AWS Unveils Next-Gen Chips to Power Cloud AI and Compute
Image Credit: AWS

Amazon Web Services announced the latest iterations of its AWS-designed chips, Graviton4 and Trainium2, at its re:Invent conference today. The new chips aim to provide significant price-performance benefits and energy efficiency improvements for a range of customer workloads.

Graviton4 is AWS’s fourth-generation general purpose processor, building on the success of previous Graviton chips. It provides up to 30% better performance than its predecessor, alongside 50% more cores and 75% greater memory bandwidth.

These enhancements make Graviton4 well-suited for compute-intensive workloads like high-performance databases, analytics, and video encoding. AWS claims it is the most powerful and energy-efficient AWS processor for broad workloads.

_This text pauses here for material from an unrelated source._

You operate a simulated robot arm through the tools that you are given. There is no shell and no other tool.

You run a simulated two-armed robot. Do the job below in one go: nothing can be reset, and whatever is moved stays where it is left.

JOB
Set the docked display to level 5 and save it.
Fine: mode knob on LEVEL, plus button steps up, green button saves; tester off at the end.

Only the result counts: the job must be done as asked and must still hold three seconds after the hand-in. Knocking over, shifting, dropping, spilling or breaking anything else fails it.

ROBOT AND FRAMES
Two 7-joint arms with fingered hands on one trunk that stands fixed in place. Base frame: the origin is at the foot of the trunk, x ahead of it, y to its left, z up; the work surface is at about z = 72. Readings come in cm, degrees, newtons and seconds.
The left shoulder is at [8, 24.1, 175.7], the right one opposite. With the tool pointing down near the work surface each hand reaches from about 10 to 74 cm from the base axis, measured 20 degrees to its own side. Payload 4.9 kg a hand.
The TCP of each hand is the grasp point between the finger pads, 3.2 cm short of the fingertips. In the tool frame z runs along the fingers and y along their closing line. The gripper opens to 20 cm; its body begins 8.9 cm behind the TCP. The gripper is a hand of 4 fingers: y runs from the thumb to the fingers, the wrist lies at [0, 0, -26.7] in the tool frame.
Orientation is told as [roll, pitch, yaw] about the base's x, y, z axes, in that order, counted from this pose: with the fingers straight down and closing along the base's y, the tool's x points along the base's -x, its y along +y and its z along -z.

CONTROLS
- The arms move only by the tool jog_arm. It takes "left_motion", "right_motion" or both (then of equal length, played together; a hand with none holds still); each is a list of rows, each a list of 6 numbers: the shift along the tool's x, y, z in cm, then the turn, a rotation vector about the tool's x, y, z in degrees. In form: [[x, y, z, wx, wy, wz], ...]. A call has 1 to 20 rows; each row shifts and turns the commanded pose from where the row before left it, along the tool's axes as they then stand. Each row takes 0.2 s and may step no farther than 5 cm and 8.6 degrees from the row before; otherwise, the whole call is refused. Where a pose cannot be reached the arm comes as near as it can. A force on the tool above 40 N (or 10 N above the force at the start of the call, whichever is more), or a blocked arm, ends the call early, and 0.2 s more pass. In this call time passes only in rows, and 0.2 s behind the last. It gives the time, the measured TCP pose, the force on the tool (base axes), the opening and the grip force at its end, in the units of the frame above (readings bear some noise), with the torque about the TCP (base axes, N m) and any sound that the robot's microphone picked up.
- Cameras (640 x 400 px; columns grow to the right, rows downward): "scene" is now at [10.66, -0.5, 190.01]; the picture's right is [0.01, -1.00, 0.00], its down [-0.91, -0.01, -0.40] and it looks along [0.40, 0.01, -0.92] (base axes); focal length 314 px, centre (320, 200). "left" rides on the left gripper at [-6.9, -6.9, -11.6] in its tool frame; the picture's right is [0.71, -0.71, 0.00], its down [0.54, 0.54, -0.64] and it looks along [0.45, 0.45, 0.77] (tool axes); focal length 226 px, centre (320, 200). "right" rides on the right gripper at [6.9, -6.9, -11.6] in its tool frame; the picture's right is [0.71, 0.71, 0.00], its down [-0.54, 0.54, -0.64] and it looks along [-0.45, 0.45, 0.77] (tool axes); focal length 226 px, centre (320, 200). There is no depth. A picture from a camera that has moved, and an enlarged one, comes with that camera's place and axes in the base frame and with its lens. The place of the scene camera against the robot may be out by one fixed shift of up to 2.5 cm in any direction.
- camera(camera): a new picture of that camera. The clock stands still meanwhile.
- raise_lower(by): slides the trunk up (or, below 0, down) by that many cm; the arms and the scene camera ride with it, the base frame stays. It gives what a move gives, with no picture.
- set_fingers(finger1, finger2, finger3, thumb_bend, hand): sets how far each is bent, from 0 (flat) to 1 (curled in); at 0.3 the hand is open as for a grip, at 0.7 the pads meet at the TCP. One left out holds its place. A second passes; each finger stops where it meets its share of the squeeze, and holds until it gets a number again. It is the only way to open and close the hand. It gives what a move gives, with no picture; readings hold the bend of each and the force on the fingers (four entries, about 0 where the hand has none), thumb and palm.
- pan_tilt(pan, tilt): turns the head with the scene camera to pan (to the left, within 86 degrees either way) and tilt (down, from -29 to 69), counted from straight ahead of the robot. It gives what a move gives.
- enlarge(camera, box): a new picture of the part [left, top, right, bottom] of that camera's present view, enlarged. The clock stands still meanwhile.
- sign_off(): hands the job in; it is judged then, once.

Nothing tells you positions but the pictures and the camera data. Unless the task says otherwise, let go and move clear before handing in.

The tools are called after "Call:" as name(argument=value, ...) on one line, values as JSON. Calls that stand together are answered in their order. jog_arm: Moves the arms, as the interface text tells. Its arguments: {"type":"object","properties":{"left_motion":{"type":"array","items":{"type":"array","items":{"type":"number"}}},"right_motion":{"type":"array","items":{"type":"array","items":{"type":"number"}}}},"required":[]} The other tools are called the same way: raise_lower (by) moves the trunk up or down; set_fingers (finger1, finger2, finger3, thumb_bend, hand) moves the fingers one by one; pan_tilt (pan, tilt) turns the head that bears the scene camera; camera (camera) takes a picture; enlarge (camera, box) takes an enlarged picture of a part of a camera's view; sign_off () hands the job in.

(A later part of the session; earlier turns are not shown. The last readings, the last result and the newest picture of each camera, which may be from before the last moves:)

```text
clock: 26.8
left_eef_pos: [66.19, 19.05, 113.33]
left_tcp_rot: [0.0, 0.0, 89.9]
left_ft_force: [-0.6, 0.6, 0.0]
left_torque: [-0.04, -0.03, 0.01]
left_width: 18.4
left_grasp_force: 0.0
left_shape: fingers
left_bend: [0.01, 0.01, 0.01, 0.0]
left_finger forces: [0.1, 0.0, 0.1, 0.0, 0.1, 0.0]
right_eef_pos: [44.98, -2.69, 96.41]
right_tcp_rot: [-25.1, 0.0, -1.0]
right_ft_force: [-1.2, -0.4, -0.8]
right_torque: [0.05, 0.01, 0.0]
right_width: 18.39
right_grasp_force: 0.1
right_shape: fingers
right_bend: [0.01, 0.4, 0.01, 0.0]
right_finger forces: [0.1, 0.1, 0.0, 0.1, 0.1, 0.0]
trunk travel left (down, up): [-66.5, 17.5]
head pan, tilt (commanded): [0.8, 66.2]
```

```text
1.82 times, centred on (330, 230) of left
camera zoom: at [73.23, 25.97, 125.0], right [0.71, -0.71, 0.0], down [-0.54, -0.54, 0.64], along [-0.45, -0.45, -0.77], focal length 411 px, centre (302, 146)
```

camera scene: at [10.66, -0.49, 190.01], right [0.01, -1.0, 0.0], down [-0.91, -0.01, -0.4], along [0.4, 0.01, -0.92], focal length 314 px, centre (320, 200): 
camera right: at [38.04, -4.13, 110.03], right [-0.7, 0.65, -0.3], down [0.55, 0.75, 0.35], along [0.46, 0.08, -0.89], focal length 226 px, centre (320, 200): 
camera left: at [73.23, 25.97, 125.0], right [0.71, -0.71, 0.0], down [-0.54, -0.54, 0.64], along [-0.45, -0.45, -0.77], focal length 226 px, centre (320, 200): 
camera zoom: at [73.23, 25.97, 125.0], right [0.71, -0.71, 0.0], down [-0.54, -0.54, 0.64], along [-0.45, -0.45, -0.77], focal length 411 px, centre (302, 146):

The chip will be available in new memory-optimized R8g instances on Amazon EC2, supporting larger instance sizes up to 3x more vCPUs and memory versus current R7g instances. This allows customers like Nielsen, Pinterest, and Snowflake to run bigger in-memory databases, caches, and data lakes.

Over 50,000 customers already use Graviton across more than 150 instance types. AWS has continued rapid iteration, delivering four Graviton generations within five years. Each generation has provided leaps in price-performance and energy savings.

As foundation models and large language models push into the hundreds of billions or trillions of parameters, training these models requires specialized high performance hardware.

Trainium2 packs major advances over first-gen Trainium for this demanding task. It delivers up to 4x faster training performance and 3x more memory capacity per chip. Trainium2 also improves energy efficiency up to 2x.

The chips will be available in new Trn2 instances, where each instance houses 16 Trainium2 chips. AWS plans multi-instance clusters at an unprecedented scale - up to 100,000 Trainium2 chips in AWS’ EC2 UltraCluster product.

This level of scale can slash training times for large language models from months to weeks, helping customers accelerate innovation in generative AI applications. Companies like Anthropic, Databricks, Datadog, and SAP are already leveraging these new AWS-designed chips. For instance, Anthropic's AI assistant Claude, designed to be helpful and honest, benefits from the advanced capabilities of Trainium2. Databricks, a platform for unified data and AI, utilizes AWS Trainium for scaling and performance in training their AI models.

While proliferating its custom silicon, AWS stressed it will continue supporting third-party chips like AMD, Intel, and NVIDIA GPUs. It announced plans to make NVIDIA’s latest H100 GPUs available on EC2 and revealed a 16,000 chip development cluster for NVIDIA’s forthcoming H200 GPUs.

By blending internal innovation with partnerships, AWS retains its mantra of customer choice while pushing new boundaries in cloud performance, cost savings and sustainability. Graviton and Trainium’s rapid rise highlights AWS’s burgeoning capabilities in chip design.